None of this seems to matter to some of the lads in Cork. For example, the train drivers in Cork apparently responded to the introduction of the new trains by suggesting they should get a productivity-related pay increase because (a) the trains were new and (b) as they went a bit faster the drivers were achieving more miles per hour.

In contrast, drivers on the Sligo, Westport and Limerick lines welcomed the new investment unreservedly. This raises the question about whether there is a specific problem in Cork? Whether there is or not, the past few days reveals a picture of industrial anarchy.

On Thursday, one of the drivers was asked to drive an empty train while trainee drivers watched how he manned the controls from the cab. He refused to do so and walked off the job. He was taken off the payroll.
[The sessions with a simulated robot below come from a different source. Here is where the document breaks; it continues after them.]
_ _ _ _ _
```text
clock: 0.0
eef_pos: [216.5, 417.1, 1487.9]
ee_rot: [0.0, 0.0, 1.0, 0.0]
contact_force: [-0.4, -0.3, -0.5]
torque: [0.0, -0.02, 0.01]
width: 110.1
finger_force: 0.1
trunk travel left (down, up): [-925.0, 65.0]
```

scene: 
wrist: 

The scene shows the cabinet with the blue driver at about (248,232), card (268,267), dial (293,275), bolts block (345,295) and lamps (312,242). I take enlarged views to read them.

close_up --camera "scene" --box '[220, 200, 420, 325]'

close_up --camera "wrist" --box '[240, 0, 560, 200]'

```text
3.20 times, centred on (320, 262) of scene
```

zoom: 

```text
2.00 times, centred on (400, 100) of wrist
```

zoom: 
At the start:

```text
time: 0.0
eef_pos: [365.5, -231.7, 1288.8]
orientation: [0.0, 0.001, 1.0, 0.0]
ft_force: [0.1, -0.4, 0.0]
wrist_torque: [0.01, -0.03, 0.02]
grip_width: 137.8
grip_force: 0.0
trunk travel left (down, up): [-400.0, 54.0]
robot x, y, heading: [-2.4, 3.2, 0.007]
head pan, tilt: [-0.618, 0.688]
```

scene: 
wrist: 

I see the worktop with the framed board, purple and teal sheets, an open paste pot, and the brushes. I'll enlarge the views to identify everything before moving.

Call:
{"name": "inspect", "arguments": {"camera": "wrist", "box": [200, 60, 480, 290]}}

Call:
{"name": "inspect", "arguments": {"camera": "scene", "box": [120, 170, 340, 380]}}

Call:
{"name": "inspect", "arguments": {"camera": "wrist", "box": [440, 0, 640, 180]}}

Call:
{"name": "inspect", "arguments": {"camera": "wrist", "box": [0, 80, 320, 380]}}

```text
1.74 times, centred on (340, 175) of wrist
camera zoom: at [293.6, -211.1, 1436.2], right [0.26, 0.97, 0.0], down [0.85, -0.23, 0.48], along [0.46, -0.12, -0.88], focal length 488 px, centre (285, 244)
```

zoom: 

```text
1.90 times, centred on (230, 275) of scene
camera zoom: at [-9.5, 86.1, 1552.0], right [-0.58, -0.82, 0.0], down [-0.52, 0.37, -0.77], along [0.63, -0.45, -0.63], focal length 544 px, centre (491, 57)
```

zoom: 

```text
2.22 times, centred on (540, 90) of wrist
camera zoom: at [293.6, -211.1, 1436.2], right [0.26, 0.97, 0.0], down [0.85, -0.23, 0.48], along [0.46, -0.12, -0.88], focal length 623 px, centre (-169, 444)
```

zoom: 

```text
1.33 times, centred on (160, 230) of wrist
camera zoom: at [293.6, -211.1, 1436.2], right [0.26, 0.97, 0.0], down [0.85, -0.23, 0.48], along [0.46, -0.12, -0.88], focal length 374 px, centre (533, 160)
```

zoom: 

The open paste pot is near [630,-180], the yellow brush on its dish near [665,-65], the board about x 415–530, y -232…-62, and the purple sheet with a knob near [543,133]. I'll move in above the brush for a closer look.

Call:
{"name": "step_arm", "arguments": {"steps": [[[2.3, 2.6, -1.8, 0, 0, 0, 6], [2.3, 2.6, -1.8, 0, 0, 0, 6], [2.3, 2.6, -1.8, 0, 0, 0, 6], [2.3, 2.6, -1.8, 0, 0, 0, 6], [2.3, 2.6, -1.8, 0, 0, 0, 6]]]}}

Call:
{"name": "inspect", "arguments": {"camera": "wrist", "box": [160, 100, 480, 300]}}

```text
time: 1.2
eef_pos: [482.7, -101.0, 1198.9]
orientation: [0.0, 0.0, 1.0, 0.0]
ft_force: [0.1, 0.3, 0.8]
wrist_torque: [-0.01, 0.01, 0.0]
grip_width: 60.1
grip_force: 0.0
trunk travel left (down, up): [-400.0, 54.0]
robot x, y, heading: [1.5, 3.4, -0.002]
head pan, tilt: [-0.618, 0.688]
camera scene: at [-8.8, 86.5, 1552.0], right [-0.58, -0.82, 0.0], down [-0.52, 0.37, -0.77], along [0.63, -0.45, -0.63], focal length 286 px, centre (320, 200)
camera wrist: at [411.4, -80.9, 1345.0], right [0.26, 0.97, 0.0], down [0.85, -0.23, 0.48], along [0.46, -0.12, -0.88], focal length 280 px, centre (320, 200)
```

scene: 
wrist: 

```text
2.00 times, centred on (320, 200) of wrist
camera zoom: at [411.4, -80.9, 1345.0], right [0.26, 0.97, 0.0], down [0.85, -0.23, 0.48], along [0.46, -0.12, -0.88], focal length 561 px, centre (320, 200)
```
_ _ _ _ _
On hearing this, another driver, with a train full of passengers in Heuston bound for Cork, walked out of the cab, leaving the passengers stranded. (Unfazed, he caught the next train home!) This is the behaviour of a poor man’s Arthur Scargill! I though the Partnership apparatus was supposed to have eradicated all 1970s tripe. The lesson from recent economic history is that the management has to run the company, not the drivers.

And no matter when this sorts itself out, this must be the upshot — otherwise we have a recipe for chaos.

The lukewarm response from the main unions suggests that they are not enamoured by the action of the Cork comrades. It’s now time for the mainstream unions — those who can see the big picture and the national interest — to lean on their members in Cork.

There is already a Labour Court recommendation that the unions have signed up to that allows the company to ask drivers to drive any train during work hours. So the Cork drivers are in direct breach of this. Open and shut case.

Presumably, we are close to the endgame on this saga. The company does not want to face an escalated problem when they are trying to expand the national service. The mainstream unions have no interest in supporting an insupportable cause.

However, while the small cabal of drivers in Cork has disproportionate power, it’s possible they might be indulged so that everyone can back down, yet save face. It’s a sort of a Saipan meets Thomas the Tank Engine farce where we, the passengers, suffer while both sides tip-toe around each other. The standoff will be solved, but some major peculiarities have been exposed.

The most baffling issue in this whole saga is why a driver would not train other drivers — particularly if his job is secure and the new drivers are needed to roll out a new service?

For many people, passing on knowledge and experience to others is normal human instinct. It’s what we do. It’s a sign of status and competence — something to feel proud of and what most of us value. It takes a very odd view of the world and a most narrow interpretation of work to behave like this.

Do these rebel drivers hate their jobs so much or bear such grievances against the company and their co-workers to carry on so childishly? They clearly have contempt for the passengers — the people who pay their wages — if they are happy to strike over something so inconsequential and leave thousands stranded. What sort of “us-and- them” distorted class war is playing out in their heads? These are men whose jobs are secure and who earn €1,000 a week or more! They are hardly the victimised proletariat of old.

One thing is sure: they and their mindset is not what this country needs right now. If you take a stroll around Cork and digest just how much the city has changed, you will appreciate that the type of closed, proprietorial mentality that is threatened by passing on its knowledge to others is a thing of the past.

We now live in a flexible world, where work practices have to change and where the service industry demands that people behave in a reasonable fashion. If your job is not under threat, and your wage is decent, what is the problem?

Given the downturn and the rapid rise in unemployment, there are plenty of people who would happily swap places with the “‘put-upon’ drivers of Kent Station. Maybe someone at the Labour Relations Commission should remind them of the big picture.